### EXTRACT TO READ
════════════════════

When I say "blue" everyone can represent that very color in their head... but do we really picture the same color for this particular wavelength of light? Maybe some people see the sky and everything called "blue" like what I see everything called "yellow" without knowing the internal discrepancy because we are consistent in calling the color-a-like objects by a consensual name. Like in the case of
color blindness (which is a disorder we can detect).
Human perception is limited by the very nature of our brains, because that's what we use to comprehend. But this is high-end theory. Cinema doesn't make use of such refined aspects of the perceptive process. In Plato's Cave, cinema is that 2-dimensional monochrome shadow on the wall, and real life human perception is what happens in the cave behind the fire, invisible to the prisoner-observer. Cognitive science strives to explain the universe of daylight outside the cave, which is of metaphysical interest, and do not really affect the understanding of cinema one way or another. The science of perception is infra-language : it comes ahead of any possible communication. A fully functioning eye-ear-brains apparatus enables the idea of language formation, perception and comprehension. Visual language comes afterward, developed by society with whatever the human brains could handle.
So says Bordwell :"But we don’t have to worry about whether it’s true; what matters is that filmmakers invoke it and film viewers follow their lead. Storytellers are practical psychologists, preying (usually in a good sense) on our habits of mind in order to produce experiences." after making numerous cases of such studies.
Cinema is made by flawed humans and watched by equally flawed humans. That's all film theory needs to know. If a camera could record images that we are unable to perceive or understand (eg. infra red or high-speed flickering), filmmakers wouldn't use them because of their inefficiency on the spectator experience.
Bordwell: "Film academics assume, along with most humanists, that once you set aside some uninteresting aspects of the human creature, usually summed up as “physiology,” culture goes all the way down. Beyond cell division and digestion, let’s say, everything is cultural, and to invoke any other explanations risks rejection."
Bordwell wrote an essay on "commonsense film theory" (there is at least
a couple academics who could learn why "common sense" is not undesirable in film criticism!).
I wonder why he uses the likeness of images rather than their editing to interrogate the perception of spectators. The audience reacts to screen images just about the same way they react to reality. Only editing is really specific to film language and could eventually require a different process than in the real world.
The real world we live in is full of situations where mankind has evolved to perceive, interpret and infer incomplete images, like in the movies. Humans are perfectly able to understand a reflection on a mirroring surface, a shadow on a wall, a silhouette in the fog, a sound without image, a view without sound, an animal through blocking leaves, a visage behind a glass window or a translucent curtain... In this regard, cinema didn't pose a major problem to our perception that we didn't have to solve before.

════════════════════

### DATA SHOWN
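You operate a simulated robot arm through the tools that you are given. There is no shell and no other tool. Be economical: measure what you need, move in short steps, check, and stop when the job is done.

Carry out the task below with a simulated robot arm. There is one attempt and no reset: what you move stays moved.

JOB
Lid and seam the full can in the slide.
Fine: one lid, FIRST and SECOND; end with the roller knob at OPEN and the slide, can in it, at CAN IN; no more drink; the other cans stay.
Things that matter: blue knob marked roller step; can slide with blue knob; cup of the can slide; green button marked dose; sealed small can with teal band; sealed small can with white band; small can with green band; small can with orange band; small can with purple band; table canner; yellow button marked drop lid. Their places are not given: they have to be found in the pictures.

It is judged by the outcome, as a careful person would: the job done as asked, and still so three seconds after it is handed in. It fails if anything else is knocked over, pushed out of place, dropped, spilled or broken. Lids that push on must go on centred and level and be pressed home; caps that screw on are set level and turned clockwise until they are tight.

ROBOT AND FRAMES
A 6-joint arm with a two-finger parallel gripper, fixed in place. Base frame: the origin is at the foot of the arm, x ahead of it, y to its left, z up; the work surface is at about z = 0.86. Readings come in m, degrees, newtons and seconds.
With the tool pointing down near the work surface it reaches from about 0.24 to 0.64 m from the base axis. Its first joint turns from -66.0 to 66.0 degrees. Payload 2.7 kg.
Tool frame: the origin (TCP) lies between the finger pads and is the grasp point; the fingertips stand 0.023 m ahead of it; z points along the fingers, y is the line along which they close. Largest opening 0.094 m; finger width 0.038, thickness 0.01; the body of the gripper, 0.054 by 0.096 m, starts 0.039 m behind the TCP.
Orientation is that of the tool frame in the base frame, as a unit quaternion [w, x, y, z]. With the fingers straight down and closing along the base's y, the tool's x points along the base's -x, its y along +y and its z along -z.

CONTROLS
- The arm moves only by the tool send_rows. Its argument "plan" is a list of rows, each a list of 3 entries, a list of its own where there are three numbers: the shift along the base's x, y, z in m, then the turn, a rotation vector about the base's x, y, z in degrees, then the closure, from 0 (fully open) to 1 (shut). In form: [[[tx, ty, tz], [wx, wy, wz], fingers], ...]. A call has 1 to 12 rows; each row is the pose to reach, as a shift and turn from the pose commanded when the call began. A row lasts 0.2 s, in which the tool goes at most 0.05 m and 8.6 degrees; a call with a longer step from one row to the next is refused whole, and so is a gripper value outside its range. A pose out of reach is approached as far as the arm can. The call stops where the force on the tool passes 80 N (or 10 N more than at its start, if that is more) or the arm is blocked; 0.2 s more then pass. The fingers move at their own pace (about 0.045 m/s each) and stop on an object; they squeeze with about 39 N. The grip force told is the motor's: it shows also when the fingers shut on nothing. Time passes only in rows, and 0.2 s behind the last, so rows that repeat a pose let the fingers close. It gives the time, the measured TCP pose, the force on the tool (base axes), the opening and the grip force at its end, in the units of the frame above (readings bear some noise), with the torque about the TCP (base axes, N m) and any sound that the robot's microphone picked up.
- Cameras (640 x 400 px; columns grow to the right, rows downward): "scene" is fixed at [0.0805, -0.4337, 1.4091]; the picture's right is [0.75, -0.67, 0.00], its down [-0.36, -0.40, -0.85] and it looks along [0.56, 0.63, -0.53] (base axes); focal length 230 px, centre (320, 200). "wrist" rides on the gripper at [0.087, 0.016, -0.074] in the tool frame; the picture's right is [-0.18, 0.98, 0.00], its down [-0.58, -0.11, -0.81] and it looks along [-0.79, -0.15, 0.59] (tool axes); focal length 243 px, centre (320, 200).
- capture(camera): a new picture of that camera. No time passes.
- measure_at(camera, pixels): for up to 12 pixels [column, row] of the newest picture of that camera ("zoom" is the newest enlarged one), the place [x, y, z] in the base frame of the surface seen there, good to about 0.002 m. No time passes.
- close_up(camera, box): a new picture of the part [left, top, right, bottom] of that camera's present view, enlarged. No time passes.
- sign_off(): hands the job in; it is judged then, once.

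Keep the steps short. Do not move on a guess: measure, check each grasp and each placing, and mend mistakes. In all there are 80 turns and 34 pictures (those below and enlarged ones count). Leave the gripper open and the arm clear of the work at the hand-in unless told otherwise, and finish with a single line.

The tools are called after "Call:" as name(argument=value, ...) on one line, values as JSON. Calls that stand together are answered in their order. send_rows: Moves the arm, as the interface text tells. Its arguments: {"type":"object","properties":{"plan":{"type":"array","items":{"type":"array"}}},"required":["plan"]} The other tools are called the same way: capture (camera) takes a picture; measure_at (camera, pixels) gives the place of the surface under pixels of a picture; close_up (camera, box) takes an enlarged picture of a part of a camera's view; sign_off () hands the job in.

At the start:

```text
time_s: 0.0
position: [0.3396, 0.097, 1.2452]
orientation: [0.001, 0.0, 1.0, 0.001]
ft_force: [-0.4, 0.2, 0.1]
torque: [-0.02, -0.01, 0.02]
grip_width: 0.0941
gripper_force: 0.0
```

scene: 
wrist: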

════════════════════

### DIRECTIONS
Please copy out the portion of the extract to read from "Bordwell wrote an" to "the real world." without changes.

### FINISHED EXERCISE
Bordwell wrote an essay on "commonsense film theory" (there is at least
a couple academics who could learn why "common sense" is not undesirable in film criticism!).
I wonder why he uses the likeness of images rather than their editing to interrogate the perception of spectators. The audience reacts to screen images just about the same way they react to reality. Only editing is really specific to film language and could eventually require a different process than in the real world.